INSTRUCTIONS FOR THE TASK
Leave out any picture and return the remaining listing below exactly as given. Return a JSON list in which every string is one line; blank lines are skipped.

DATASET SECTION
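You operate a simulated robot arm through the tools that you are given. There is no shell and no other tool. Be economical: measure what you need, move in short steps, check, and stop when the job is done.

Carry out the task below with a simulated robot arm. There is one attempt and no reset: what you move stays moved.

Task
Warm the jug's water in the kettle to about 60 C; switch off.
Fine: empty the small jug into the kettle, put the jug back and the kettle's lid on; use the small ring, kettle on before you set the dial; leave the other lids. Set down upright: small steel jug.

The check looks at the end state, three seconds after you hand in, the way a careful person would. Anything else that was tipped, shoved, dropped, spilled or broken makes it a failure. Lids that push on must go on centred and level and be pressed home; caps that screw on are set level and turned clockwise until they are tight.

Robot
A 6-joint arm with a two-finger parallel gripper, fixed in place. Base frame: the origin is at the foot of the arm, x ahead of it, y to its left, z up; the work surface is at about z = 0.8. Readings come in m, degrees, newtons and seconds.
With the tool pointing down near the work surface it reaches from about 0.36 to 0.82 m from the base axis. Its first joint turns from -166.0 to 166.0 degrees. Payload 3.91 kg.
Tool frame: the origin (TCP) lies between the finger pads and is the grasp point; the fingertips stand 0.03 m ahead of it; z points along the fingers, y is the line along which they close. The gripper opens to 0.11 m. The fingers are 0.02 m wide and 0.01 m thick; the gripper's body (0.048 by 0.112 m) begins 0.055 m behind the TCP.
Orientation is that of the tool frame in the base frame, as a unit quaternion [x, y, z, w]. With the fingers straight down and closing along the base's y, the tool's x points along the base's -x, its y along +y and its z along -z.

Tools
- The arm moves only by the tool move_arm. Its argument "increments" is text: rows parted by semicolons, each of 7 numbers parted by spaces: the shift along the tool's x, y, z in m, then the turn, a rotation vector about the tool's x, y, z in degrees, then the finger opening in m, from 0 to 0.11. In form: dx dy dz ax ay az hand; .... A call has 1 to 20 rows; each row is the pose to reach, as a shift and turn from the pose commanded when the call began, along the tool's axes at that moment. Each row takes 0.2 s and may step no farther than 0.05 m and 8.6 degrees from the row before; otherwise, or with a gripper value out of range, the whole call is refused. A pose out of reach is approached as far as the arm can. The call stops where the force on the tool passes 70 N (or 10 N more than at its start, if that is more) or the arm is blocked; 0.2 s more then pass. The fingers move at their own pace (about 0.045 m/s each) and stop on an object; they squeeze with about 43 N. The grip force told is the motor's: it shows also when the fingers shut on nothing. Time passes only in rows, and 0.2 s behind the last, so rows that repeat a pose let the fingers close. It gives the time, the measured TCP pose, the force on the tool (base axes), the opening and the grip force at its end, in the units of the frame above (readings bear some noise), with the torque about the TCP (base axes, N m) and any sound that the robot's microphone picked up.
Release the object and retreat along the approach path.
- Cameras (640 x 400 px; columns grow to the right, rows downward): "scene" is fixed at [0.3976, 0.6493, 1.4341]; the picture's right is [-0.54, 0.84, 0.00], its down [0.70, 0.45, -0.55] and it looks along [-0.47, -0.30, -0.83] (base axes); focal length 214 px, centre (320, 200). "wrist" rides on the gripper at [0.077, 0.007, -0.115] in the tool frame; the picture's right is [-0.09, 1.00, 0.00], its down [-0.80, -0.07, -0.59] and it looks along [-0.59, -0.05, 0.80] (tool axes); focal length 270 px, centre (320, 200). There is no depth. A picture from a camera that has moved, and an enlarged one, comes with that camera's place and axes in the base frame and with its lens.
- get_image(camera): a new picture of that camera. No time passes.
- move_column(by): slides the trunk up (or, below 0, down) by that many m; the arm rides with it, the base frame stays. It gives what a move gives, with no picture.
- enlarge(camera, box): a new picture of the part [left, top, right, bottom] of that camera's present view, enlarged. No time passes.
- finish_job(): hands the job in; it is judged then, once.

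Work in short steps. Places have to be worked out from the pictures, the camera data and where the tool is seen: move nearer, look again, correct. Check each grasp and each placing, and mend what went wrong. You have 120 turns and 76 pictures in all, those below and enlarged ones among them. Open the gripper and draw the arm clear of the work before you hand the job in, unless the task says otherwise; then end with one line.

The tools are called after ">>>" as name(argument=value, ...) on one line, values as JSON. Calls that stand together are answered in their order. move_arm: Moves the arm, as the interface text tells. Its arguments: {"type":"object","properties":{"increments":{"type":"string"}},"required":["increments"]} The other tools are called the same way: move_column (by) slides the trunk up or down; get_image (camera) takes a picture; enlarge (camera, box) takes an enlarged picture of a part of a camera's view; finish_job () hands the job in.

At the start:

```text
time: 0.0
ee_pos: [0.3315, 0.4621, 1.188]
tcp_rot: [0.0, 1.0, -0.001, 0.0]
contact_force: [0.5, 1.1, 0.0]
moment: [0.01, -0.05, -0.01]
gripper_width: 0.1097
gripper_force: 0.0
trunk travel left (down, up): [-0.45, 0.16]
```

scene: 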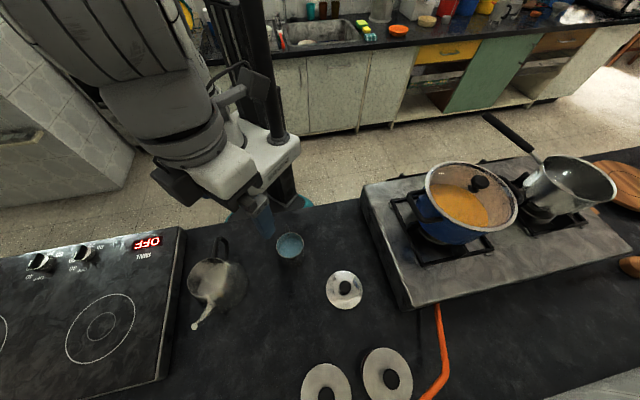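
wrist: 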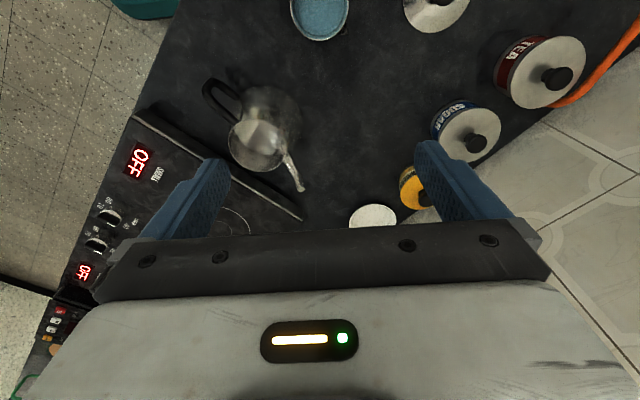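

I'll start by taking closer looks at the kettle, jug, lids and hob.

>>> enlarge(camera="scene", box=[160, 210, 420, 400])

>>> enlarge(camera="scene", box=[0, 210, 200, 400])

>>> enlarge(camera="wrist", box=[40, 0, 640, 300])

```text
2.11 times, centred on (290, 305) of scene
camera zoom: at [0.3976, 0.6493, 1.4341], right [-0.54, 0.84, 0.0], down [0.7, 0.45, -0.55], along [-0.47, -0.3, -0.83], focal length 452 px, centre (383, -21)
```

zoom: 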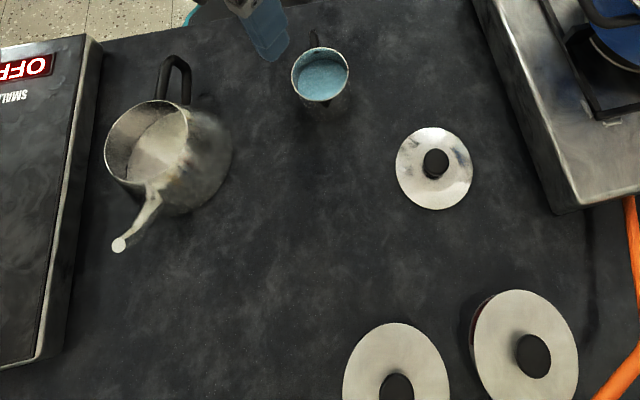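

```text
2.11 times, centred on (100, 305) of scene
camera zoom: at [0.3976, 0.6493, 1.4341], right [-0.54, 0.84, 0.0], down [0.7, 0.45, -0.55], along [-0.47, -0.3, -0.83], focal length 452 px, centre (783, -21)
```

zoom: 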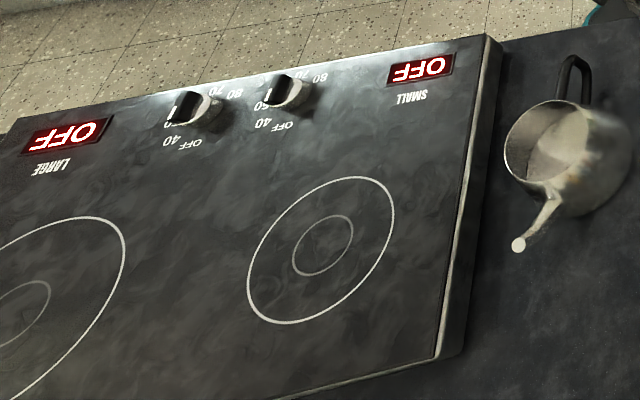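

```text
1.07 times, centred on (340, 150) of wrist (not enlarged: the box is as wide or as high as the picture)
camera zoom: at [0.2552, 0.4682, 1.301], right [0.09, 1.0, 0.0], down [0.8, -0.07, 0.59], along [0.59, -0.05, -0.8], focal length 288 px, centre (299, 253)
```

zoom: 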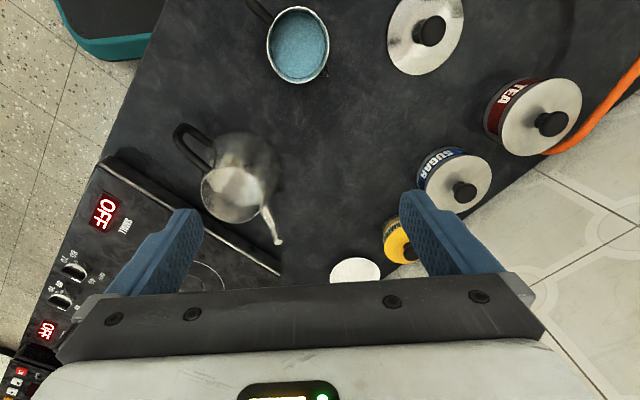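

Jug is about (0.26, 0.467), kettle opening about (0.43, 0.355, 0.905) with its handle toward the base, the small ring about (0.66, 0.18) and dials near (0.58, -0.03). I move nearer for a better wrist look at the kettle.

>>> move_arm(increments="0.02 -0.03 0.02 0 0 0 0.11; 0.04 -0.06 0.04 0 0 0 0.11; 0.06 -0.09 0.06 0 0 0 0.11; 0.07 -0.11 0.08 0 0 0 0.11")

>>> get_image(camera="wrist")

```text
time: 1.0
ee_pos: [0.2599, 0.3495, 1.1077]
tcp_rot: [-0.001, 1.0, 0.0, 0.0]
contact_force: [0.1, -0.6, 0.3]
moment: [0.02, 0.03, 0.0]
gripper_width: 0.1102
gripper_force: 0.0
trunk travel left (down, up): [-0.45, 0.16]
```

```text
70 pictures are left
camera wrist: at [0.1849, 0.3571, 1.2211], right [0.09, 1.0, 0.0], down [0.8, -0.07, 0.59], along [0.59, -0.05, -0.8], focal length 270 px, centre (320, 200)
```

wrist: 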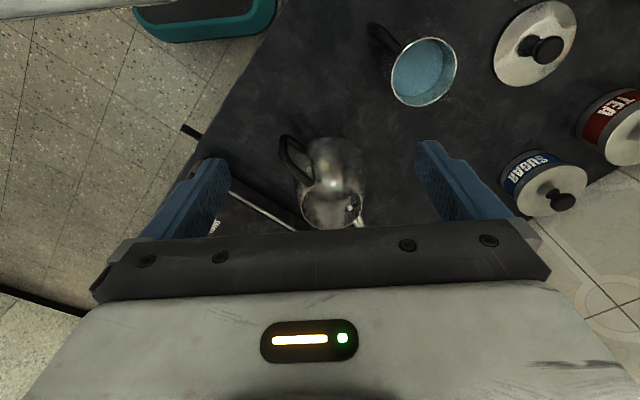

COMPLETE OUTPUT
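[
  "You operate a simulated robot arm through the tools that you are given. There is no shell and no other tool. Be economical: measure what you need, move in short steps, check, and stop when the job is done.",
  "Carry out the task below with a simulated robot arm. There is one attempt and no reset: what you move stays moved.",
  "Task",
  "Warm the jug's water in the kettle to about 60 C; switch off.",
  "Fine: empty the small jug into the kettle, put the jug back and the kettle's lid on; use the small ring, kettle on before you set the dial; leave the other lids. Set down upright: small steel jug.",
  "The check looks at the end state, three seconds after you hand in, the way a careful person would. Anything else that was tipped, shoved, dropped, spilled or broken makes it a failure. Lids that push on must go on centred and level and be pressed home; caps that screw on are set level and turned clockwise until they are tight.",
  "Robot",
  "A 6-joint arm with a two-finger parallel gripper, fixed in place. Base frame: the origin is at the foot of the arm, x ahead of it, y to its left, z up; the work surface is at about z = 0.8. Readings come in m, degrees, newtons and seconds.",
  "With the tool pointing down near the work surface it reaches from about 0.36 to 0.82 m from the base axis. Its first joint turns from -166.0 to 166.0 degrees. Payload 3.91 kg.",
  "Tool frame: the origin (TCP) lies between the finger pads and is the grasp point; the fingertips stand 0.03 m ahead of it; z points along the fingers, y is the line along which they close. The gripper opens to 0.11 m. The fingers are 0.02 m wide and 0.01 m thick; the gripper's body (0.048 by 0.112 m) begins 0.055 m behind the TCP.",
  "Orientation is that of the tool frame in the base frame, as a unit quaternion [x, y, z, w]. With the fingers straight down and closing along the base's y, the tool's x points along the base's -x, its y along +y and its z along -z.",
  "Tools",
  "- The arm moves only by the tool move_arm. Its argument \"increments\" is text: rows parted by semicolons, each of 7 numbers parted by spaces: the shift along the tool's x, y, z in m, then the turn, a rotation vector about the tool's x, y, z in degrees, then the finger opening in m, from 0 to 0.11. In form: dx dy dz ax ay az hand; .... A call has 1 to 20 rows; each row is the pose to reach, as a shift and turn from the pose commanded when the call began, along the tool's axes at that moment. Each row takes 0.2 s and may step no farther than 0.05 m and 8.6 degrees from the row before; otherwise, or with a gripper value out of range, the whole call is refused. A pose out of reach is approached as far as the arm can. The call stops where the force on the tool passes 70 N (or 10 N more than at its start, if that is more) or the arm is blocked; 0.2 s more then pass. The fingers move at their own pace (about 0.045 m/s each) and stop on an object; they squeeze with about 43 N. The grip force told is the motor's: it shows also when the fingers shut on nothing. Time passes only in rows, and 0.2 s behind the last, so rows that repeat a pose let the fingers close. It gives the time, the measured TCP pose, the force on the tool (base axes), the opening and the grip force at its end, in the units of the frame above (readings bear some noise), with the torque about the TCP (base axes, N m) and any sound that the robot's microphone picked up.",
  "Release the object and retreat along the approach path.",
  "- Cameras (640 x 400 px; columns grow to the right, rows downward): \"scene\" is fixed at [0.3976, 0.6493, 1.4341]; the picture's right is [-0.54, 0.84, 0.00], its down [0.70, 0.45, -0.55] and it looks along [-0.47, -0.30, -0.83] (base axes); focal length 214 px, centre (320, 200). \"wrist\" rides on the gripper at [0.077, 0.007, -0.115] in the tool frame; the picture's right is [-0.09, 1.00, 0.00], its down [-0.80, -0.07, -0.59] and it looks along [-0.59, -0.05, 0.80] (tool axes); focal length 270 px, centre (320, 200). There is no depth. A picture from a camera that has moved, and an enlarged one, comes with that camera's place and axes in the base frame and with its lens.",
  "- get_image(camera): a new picture of that camera. No time passes.",
  "- move_column(by): slides the trunk up (or, below 0, down) by that many m; the arm rides with it, the base frame stays. It gives what a move gives, with no picture.",
  "- enlarge(camera, box): a new picture of the part [left, top, right, bottom] of that camera's present view, enlarged. No time passes.",
  "- finish_job(): hands the job in; it is judged then, once.",
  "Work in short steps. Places have to be worked out from the pictures, the camera data and where the tool is seen: move nearer, look again, correct. Check each grasp and each placing, and mend what went wrong. You have 120 turns and 76 pictures in all, those below and enlarged ones among them. Open the gripper and draw the arm clear of the work before you hand the job in, unless the task says otherwise; then end with one line.",
  "The tools are called after \">>>\" as name(argument=value, ...) on one line, values as JSON. Calls that stand together are answered in their order. move_arm: Moves the arm, as the interface text tells. Its arguments: {\"type\":\"object\",\"properties\":{\"increments\":{\"type\":\"string\"}},\"required\":[\"increments\"]} The other tools are called the same way: move_column (by) slides the trunk up or down; get_image (camera) takes a picture; enlarge (camera, box) takes an enlarged picture of a part of a camera's view; finish_job () hands the job in.",
  "At the start:",
  "```text",
  "time: 0.0",
  "ee_pos: [0.3315, 0.4621, 1.188]",
  "tcp_rot: [0.0, 1.0, -0.001, 0.0]",
  "contact_force: [0.5, 1.1, 0.0]",
  "moment: [0.01, -0.05, -0.01]",
  "gripper_width: 0.1097",
  "gripper_force: 0.0",
  "trunk travel left (down, up): [-0.45, 0.16]",
  "```",
  "scene: ",
  "wrist: ",
  "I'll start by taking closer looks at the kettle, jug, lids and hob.",
  ">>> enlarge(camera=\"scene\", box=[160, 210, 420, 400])",
  ">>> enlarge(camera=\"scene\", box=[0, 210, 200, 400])",
  ">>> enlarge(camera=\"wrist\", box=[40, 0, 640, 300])",
  "```text",
  "2.11 times, centred on (290, 305) of scene",
  "camera zoom: at [0.3976, 0.6493, 1.4341], right [-0.54, 0.84, 0.0], down [0.7, 0.45, -0.55], along [-0.47, -0.3, -0.83], focal length 452 px, centre (383, -21)",
  "```",
  "zoom: ",
  "```text",
  "2.11 times, centred on (100, 305) of scene",
  "camera zoom: at [0.3976, 0.6493, 1.4341], right [-0.54, 0.84, 0.0], down [0.7, 0.45, -0.55], along [-0.47, -0.3, -0.83], focal length 452 px, centre (783, -21)",
  "```",
  "zoom: ",
  "```text",
  "1.07 times, centred on (340, 150) of wrist (not enlarged: the box is as wide or as high as the picture)",
  "camera zoom: at [0.2552, 0.4682, 1.301], right [0.09, 1.0, 0.0], down [0.8, -0.07, 0.59], along [0.59, -0.05, -0.8], focal length 288 px, centre (299, 253)",
  "```",
  "zoom: ",
  "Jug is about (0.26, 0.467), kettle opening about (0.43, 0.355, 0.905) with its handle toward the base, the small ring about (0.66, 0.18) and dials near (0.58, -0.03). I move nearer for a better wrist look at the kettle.",
  ">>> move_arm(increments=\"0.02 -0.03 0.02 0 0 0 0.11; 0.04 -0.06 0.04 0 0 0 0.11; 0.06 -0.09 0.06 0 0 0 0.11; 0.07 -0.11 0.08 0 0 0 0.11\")",
  ">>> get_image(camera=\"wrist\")",
  "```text",
  "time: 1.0",
  "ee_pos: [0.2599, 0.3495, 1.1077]",
  "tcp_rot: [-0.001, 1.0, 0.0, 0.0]",
  "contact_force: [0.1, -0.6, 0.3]",
  "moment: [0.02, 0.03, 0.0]",
  "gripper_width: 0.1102",
  "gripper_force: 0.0",
  "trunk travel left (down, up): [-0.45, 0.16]",
  "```",
  "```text",
  "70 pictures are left",
  "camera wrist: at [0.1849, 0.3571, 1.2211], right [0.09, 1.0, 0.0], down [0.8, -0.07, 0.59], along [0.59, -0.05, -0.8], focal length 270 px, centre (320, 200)",
  "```",
  "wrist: "
]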